De betrokkene heeft hoger beroep ingesteld tegen het vonnis van de politierechter. Tijdens de zitting in hoger beroep op 28 november 2023 heeft de advocaat-generaal gevorderd dat de betrokkene een bedrag van € 25.033,89 zou betalen. De verdediging heeft echter betoogd dat de betrokkene geen voordeel heeft genoten uit de hennepkwekerij.

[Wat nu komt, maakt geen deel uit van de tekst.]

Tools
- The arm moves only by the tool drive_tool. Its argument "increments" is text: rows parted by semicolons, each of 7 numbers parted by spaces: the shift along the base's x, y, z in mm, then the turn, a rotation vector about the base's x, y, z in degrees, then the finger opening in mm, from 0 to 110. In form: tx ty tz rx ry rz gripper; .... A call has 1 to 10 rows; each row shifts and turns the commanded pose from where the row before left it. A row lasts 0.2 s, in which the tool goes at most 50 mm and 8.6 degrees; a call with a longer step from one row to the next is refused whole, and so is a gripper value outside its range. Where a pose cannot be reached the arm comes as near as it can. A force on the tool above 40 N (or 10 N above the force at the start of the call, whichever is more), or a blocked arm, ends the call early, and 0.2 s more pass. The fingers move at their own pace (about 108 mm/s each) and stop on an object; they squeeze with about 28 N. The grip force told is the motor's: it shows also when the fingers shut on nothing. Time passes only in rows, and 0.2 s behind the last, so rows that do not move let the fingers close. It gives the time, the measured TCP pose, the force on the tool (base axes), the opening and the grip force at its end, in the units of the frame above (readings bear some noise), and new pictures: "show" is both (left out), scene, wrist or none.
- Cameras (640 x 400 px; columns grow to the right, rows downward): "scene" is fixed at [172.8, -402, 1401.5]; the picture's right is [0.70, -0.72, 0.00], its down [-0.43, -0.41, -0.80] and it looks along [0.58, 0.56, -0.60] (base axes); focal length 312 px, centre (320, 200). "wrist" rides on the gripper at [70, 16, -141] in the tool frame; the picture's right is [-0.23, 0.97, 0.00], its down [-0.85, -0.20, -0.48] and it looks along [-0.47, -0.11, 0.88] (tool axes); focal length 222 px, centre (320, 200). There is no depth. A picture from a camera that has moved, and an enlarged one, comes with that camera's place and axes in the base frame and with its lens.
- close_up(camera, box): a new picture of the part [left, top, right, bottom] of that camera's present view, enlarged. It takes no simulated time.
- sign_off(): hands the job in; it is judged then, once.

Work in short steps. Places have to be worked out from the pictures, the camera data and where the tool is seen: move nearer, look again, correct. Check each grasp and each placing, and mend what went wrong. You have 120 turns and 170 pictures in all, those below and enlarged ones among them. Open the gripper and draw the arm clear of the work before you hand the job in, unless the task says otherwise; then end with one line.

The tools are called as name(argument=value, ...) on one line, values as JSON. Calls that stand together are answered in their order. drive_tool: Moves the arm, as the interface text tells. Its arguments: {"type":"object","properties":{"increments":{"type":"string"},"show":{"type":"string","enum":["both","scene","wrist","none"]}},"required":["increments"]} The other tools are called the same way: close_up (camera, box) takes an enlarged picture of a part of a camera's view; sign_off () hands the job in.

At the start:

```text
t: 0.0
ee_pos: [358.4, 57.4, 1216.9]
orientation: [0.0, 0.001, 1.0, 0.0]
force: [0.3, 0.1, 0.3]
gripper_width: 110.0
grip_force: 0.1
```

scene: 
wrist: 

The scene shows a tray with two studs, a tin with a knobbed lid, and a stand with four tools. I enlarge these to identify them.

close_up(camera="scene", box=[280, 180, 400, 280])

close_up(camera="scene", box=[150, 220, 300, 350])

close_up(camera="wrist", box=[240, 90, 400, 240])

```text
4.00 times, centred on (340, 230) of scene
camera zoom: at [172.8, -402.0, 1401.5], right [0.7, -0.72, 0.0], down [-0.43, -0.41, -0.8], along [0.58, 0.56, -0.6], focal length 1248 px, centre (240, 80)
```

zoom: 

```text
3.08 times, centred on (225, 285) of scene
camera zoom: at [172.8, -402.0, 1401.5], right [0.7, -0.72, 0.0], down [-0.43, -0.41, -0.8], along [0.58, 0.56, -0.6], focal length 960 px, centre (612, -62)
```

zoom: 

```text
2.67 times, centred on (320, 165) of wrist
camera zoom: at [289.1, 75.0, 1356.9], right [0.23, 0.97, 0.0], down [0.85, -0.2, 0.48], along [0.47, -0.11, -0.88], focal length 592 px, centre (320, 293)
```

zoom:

De betrokkene verklaarde dat hij geen financieel voordeel had ontvangen en dat een andere persoon, aangeduid als '[partij01]', de kwekerij had gefinancierd.
Het hof heeft de verklaring van de betrokkene als aannemelijk beschouwd en heeft geoordeeld dat er geen wederrechtelijk voordeel is verkregen. Daarom heeft het hof de vordering tot ontneming van het vermeende voordeel afgewezen. Het hof heeft het vonnis van de politierechter vernietigd en opnieuw recht gedaan door de vordering tot betaling aan de Staat af te wijzen. Dit arrest is uitgesproken in een openbare terechtzitting en is ondertekend door de rechters van de meervoudige strafkamer.